Нравится паранойяльному и чинопочитание. Встав у власти, даже
неформальной, даже только внутри небольшой группы, он требует соблюдения
субординации, устанавливает порядок приема людей. Питает слабость к лести,
хотя и не всегда на нее поддается. Чинопочитание паранойяльный любит,
впрочем, лишь по отношению к себе, но сам не почитает вышестоящих.
Паранойяльный -- человек творческий, но со своей спецификой.
Паранойяльное творческое мышление зависит от организации мыслительного
ассоциативного ряда, а он недостаточно широк и ограничен узкой
направленностью личности паранойяльного.
Например, эпилептоид на слово "верная" даст стандартную ассоциацию
"жена" ("верная жена"). Шизоид быстро отреагирует, допустим, словом
"гибкость" или словами "масть", "эмоция". Связи между вспомнившимися словами
есть, но нежесткие: "верная гибкость" (не подводящее человека качество),
"верная масть" (в картах), "верная эмоция" (то есть адекватная).
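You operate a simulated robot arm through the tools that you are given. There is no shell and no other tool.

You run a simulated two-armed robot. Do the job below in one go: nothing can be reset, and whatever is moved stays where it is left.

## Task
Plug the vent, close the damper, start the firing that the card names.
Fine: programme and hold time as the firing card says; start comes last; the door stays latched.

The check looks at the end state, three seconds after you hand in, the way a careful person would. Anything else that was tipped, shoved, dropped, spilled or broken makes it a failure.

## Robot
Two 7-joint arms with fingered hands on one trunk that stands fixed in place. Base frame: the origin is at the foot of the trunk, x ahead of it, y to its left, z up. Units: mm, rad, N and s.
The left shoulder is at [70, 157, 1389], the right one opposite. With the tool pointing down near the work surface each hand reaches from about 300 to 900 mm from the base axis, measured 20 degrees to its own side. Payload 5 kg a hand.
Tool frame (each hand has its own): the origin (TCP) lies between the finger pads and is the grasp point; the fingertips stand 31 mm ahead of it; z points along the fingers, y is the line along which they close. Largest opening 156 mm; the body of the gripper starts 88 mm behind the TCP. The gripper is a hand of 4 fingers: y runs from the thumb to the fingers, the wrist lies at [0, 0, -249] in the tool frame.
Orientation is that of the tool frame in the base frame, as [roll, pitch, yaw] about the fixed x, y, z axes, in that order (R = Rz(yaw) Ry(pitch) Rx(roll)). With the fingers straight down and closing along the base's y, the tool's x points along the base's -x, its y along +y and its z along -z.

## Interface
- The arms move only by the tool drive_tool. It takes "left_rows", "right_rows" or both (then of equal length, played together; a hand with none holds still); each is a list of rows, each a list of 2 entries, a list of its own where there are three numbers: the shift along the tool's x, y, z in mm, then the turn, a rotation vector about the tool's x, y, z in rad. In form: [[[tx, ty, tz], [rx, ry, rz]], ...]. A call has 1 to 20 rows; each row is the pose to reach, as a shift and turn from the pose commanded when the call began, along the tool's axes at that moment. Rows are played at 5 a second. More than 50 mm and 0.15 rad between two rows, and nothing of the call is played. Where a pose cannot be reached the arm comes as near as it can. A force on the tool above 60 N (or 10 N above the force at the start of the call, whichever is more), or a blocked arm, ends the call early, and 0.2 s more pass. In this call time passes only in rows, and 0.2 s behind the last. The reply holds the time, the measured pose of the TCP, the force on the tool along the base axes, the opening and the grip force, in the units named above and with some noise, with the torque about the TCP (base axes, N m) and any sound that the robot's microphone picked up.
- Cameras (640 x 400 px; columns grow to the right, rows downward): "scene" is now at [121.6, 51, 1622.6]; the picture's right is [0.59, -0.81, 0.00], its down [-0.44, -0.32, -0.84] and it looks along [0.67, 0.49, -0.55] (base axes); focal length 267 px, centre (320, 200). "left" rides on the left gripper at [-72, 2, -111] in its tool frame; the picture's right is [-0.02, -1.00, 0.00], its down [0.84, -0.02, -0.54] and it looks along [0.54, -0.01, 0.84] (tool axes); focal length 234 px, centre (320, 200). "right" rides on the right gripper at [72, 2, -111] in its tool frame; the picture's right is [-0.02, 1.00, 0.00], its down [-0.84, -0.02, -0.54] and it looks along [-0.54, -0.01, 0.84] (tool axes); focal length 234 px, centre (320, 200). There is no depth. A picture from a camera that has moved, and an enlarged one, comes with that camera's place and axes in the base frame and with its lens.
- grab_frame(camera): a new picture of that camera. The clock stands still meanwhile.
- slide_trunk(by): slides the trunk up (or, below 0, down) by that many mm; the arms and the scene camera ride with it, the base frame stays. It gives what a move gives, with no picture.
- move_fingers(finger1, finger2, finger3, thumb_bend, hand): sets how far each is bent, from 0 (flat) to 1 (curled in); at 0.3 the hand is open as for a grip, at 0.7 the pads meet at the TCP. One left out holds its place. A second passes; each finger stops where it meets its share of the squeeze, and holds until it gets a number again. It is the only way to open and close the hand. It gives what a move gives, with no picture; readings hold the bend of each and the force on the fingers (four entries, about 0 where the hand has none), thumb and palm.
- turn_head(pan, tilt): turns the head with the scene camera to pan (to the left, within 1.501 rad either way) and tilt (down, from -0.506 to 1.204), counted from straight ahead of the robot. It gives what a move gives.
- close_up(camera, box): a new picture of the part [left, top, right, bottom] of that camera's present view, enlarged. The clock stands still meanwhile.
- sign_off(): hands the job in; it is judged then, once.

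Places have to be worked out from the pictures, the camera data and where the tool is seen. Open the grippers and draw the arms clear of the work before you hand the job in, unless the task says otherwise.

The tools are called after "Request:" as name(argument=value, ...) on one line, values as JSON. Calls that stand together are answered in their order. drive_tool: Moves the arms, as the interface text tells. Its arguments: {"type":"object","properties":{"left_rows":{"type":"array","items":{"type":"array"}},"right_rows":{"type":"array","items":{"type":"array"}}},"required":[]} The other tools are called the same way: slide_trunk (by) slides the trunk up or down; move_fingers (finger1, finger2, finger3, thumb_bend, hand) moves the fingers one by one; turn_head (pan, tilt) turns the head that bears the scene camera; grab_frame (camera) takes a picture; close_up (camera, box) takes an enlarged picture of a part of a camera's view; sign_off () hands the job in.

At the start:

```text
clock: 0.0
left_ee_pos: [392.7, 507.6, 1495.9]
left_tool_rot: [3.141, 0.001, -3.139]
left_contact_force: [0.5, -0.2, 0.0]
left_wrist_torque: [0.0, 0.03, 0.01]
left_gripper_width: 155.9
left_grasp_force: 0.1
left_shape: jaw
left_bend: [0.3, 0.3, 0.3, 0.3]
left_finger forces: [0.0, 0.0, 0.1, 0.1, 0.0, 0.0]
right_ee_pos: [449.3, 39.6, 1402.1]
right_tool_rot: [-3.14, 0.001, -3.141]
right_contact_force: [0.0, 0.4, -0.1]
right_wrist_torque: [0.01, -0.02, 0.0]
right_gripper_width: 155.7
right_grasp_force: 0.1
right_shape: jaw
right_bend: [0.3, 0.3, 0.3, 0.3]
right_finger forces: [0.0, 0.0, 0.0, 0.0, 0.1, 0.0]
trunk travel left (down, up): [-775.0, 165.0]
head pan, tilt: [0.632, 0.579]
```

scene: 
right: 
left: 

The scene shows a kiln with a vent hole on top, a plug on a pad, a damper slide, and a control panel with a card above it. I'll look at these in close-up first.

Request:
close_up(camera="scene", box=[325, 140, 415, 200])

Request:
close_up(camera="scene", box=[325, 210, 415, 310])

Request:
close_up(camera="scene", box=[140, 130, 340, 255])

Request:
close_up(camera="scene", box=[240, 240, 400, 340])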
Паранойяльный же ответит что-нибудь вроде: "верная политика", "верная
мысль", "верная рука" -- то есть в духе его политических революционных
интересов.
Творческое мышление паранойяльного человека -- сугубо целенаправленное,
а сам процесс мышления, его "побочные" продукты паранойяльному не интересны,
он отбрасывает их, коль скоро они противоречат его целевой идее, в то время
как именно они могут оказаться более продуктивными. Может статься, он и
попытается опровергнуть противоречащую идею, но не станет разрабатывать ее
ради интереса, как это сделает шизоид, которому важен не результат, а
процесс.
Ход творческого мышления у паранойяльного носит как бы принудительный
характер. Все подгоняется под основополагающий тезис. Вот шизоид - тот
творит свободно, как птичка поет, бессистемно, он парит в заоблачных высотах
своих абстракций.
Мышление паранойяльного обычно достаточно последовательное и
одностороннее. Он копает глубоко в одной точке -- там, где ему интересно и
где нужно копать для достижения поставленной цели. Здесь он сходен с
эпилептоидом, с той, впрочем, разницей, что эпилептоид цели не формулирует,
а осуществляет цели, поставленные перед ним кем-то со стороны, скорее всего,
паранойяльным лидером. При этом эпилептоид копает не так глубоко, но в
нескольких местах.
Паранойяльный ставит цели и перед собой, и перед людьми, принадлежащими
к другим психотипам. Ему удается вести их за собой, если они сами не
принадлежат к паранойяльному психотипу: те упираются и с неистребимым
упорством тянут в свою сторону.
Подобно эпилептоиду, паранойяльный видит перед собой мало
альтернативных вариантов -- только, свою полюбившуюся ему мысль. Он закрыт и
для идей со стороны. И если другие люди указывают ему на противоречия, он
просто отмахивается от них. Его логика искажается его психологией.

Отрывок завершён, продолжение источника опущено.